* **Instructions for the task**
Search the material for the string "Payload" and copy each line where it occurs.

* **Listed records**
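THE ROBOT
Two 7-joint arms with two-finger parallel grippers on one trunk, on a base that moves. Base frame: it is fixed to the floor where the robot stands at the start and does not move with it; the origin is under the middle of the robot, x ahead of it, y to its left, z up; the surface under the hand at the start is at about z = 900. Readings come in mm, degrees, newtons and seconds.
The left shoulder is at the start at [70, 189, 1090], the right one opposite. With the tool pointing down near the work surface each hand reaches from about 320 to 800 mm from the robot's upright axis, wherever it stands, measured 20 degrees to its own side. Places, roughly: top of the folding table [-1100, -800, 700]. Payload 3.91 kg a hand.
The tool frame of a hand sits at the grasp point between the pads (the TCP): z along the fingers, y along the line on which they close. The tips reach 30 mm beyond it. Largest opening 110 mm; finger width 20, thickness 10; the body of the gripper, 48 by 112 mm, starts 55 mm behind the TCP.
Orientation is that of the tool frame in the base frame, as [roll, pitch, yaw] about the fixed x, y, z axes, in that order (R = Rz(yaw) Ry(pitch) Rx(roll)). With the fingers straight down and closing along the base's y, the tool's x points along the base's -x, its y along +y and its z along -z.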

---

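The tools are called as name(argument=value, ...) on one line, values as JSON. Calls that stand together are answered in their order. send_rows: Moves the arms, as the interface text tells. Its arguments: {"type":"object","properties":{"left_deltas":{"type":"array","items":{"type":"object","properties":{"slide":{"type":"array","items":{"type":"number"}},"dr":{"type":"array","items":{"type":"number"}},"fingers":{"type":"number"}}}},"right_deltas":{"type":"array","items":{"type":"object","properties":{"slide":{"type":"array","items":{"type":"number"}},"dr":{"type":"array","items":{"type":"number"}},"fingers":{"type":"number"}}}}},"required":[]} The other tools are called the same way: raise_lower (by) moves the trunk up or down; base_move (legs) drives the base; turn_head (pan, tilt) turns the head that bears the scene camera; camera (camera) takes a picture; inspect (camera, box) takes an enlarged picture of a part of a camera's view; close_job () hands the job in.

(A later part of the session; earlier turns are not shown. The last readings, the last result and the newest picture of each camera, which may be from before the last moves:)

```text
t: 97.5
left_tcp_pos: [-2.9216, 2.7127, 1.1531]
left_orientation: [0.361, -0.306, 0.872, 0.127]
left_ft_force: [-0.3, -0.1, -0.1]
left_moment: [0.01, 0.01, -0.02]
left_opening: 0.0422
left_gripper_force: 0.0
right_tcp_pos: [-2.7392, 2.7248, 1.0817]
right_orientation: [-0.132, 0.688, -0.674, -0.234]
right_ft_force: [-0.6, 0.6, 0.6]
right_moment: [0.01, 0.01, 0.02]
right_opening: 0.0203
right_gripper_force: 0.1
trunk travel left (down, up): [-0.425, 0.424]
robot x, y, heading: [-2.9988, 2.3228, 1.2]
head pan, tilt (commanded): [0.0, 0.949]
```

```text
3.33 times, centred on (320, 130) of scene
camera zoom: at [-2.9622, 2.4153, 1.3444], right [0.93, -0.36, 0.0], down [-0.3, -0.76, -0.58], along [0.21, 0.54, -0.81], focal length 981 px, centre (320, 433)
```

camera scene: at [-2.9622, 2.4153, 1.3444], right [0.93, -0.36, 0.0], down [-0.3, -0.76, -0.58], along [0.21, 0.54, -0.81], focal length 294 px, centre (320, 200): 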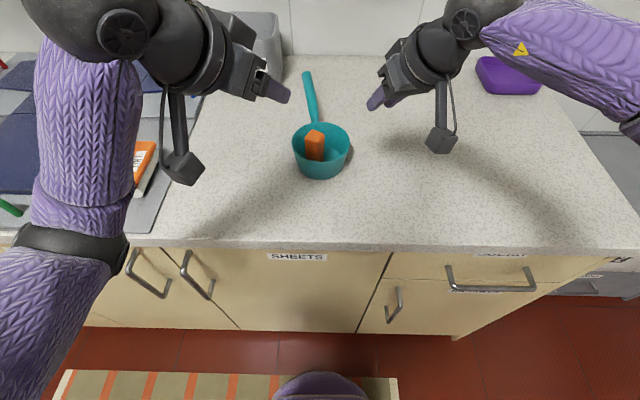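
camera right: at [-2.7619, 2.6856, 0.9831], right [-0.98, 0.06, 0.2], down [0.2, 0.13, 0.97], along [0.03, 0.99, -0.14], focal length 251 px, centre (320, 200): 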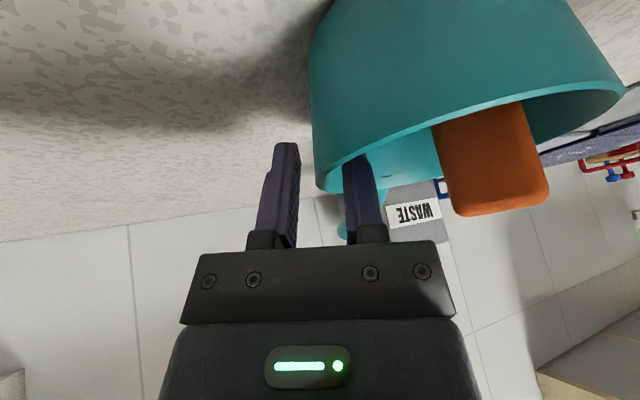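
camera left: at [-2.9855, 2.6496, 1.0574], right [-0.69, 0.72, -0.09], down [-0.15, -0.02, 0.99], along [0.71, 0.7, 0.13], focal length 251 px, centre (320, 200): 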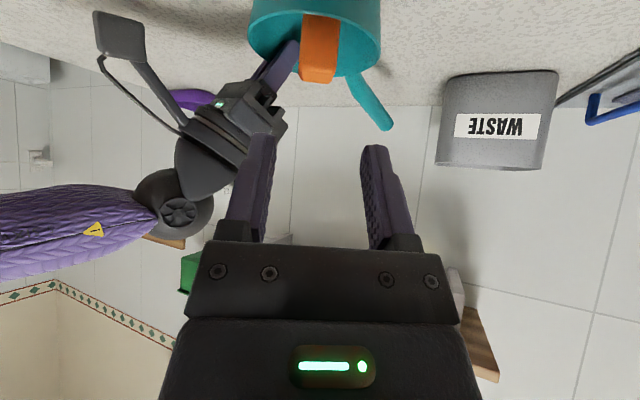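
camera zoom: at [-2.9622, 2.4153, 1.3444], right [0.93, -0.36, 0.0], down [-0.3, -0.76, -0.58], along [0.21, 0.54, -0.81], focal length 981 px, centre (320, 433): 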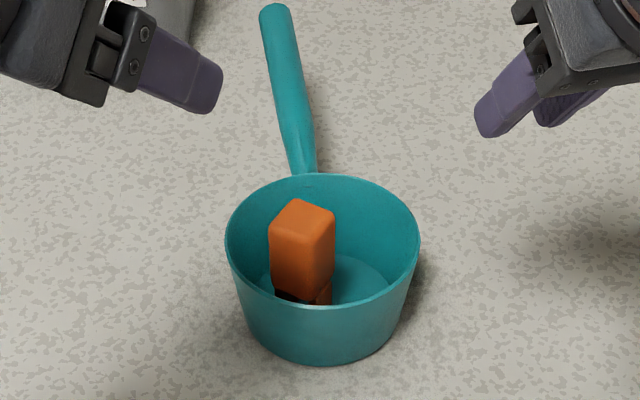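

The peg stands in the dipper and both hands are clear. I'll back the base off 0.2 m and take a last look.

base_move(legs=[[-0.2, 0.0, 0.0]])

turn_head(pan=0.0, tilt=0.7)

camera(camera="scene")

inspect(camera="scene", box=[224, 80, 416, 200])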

--

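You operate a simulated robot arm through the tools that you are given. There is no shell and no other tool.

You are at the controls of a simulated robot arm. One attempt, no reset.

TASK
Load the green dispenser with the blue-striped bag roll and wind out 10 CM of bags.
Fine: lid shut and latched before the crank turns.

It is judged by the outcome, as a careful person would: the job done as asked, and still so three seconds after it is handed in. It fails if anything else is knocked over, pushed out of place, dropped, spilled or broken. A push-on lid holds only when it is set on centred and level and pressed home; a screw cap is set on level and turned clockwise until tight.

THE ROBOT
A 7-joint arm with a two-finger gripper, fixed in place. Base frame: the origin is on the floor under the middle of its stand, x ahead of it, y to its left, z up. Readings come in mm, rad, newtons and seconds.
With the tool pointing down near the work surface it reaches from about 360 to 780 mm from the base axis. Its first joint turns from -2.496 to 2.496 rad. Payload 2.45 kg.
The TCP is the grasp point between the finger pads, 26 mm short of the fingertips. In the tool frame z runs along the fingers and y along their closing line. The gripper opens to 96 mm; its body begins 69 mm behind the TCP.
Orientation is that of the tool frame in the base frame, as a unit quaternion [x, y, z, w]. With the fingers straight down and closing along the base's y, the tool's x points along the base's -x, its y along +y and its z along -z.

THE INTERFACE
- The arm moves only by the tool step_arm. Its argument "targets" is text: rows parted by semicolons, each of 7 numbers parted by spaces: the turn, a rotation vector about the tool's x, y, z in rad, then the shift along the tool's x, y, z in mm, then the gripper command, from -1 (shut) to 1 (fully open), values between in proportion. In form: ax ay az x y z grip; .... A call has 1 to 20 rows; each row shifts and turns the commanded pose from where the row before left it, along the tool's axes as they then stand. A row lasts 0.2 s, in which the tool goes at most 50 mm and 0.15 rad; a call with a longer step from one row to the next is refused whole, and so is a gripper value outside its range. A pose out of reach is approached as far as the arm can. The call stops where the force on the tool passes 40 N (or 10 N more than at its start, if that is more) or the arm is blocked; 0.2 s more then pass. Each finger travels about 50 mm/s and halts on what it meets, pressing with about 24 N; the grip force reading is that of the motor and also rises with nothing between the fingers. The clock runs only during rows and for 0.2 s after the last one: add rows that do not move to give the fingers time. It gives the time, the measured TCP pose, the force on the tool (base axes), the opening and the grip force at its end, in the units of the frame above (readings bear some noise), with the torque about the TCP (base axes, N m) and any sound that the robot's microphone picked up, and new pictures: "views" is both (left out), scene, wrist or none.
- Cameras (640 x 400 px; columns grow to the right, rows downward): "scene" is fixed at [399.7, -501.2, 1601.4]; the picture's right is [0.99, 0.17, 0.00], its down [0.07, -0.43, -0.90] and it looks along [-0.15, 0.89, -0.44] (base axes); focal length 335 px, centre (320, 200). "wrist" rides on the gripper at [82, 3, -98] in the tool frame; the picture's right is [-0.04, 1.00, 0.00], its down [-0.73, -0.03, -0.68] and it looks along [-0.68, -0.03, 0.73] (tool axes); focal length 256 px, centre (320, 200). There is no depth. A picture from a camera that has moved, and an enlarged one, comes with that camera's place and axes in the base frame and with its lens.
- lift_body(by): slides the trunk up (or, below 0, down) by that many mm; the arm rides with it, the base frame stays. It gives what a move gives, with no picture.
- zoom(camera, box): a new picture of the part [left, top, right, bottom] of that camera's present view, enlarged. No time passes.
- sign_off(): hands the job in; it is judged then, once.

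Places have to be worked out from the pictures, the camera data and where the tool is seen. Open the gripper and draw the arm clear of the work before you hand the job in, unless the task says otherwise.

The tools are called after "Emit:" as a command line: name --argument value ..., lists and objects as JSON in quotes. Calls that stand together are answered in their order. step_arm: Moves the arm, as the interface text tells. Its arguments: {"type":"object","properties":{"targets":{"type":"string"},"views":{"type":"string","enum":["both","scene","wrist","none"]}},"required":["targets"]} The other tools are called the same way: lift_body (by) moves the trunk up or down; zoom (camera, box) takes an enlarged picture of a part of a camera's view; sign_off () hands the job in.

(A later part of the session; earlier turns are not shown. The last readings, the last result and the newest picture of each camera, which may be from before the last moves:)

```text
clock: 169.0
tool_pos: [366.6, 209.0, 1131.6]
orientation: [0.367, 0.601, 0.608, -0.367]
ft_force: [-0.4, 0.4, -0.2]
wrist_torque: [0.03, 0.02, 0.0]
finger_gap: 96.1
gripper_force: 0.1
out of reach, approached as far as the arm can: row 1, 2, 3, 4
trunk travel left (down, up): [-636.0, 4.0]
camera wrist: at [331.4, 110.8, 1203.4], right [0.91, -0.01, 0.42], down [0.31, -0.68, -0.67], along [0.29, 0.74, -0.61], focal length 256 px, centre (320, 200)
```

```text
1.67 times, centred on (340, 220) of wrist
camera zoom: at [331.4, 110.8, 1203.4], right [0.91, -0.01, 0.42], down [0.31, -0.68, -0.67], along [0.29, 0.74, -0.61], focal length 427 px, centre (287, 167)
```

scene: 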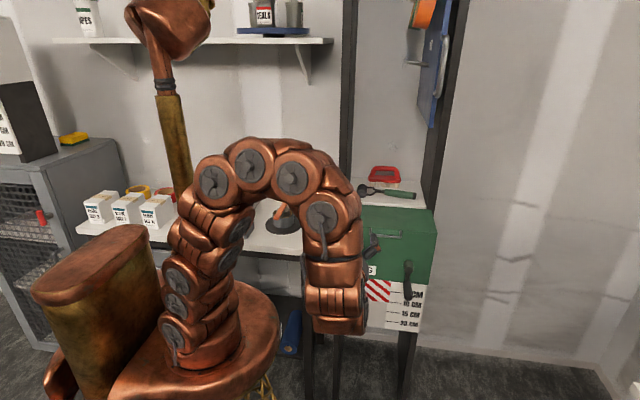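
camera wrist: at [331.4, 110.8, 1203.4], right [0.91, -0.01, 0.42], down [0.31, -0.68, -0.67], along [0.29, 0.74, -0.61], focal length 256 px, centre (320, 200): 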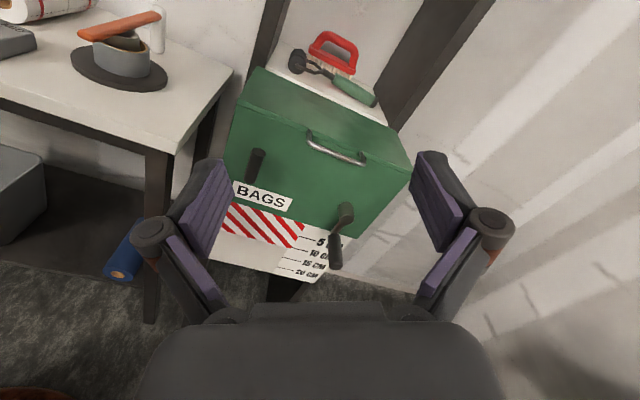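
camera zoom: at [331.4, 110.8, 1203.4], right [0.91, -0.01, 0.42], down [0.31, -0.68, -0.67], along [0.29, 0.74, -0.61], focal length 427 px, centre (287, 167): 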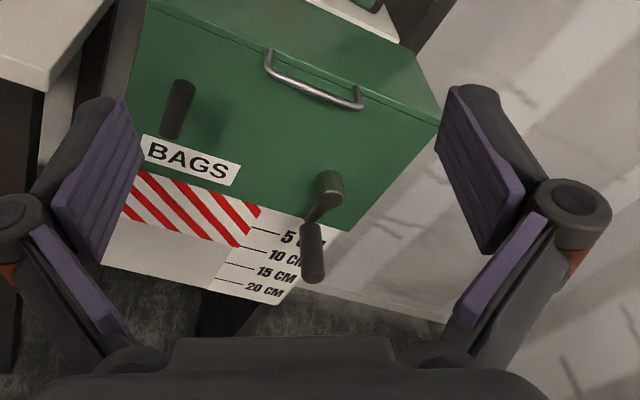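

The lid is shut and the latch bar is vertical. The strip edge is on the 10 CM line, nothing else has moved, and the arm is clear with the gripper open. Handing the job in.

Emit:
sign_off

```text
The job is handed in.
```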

* **Correct result**
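The left shoulder is at the start at [70, 189, 1090], the right one opposite. With the tool pointing down near the work surface each hand reaches from about 320 to 800 mm from the robot's upright axis, wherever it stands, measured 20 degrees to its own side. Places, roughly: top of the folding table [-1100, -800, 700]. Payload 3.91 kg a hand.
With the tool pointing down near the work surface it reaches from about 360 to 780 mm from the base axis. Its first joint turns from -2.496 to 2.496 rad. Payload 2.45 kg.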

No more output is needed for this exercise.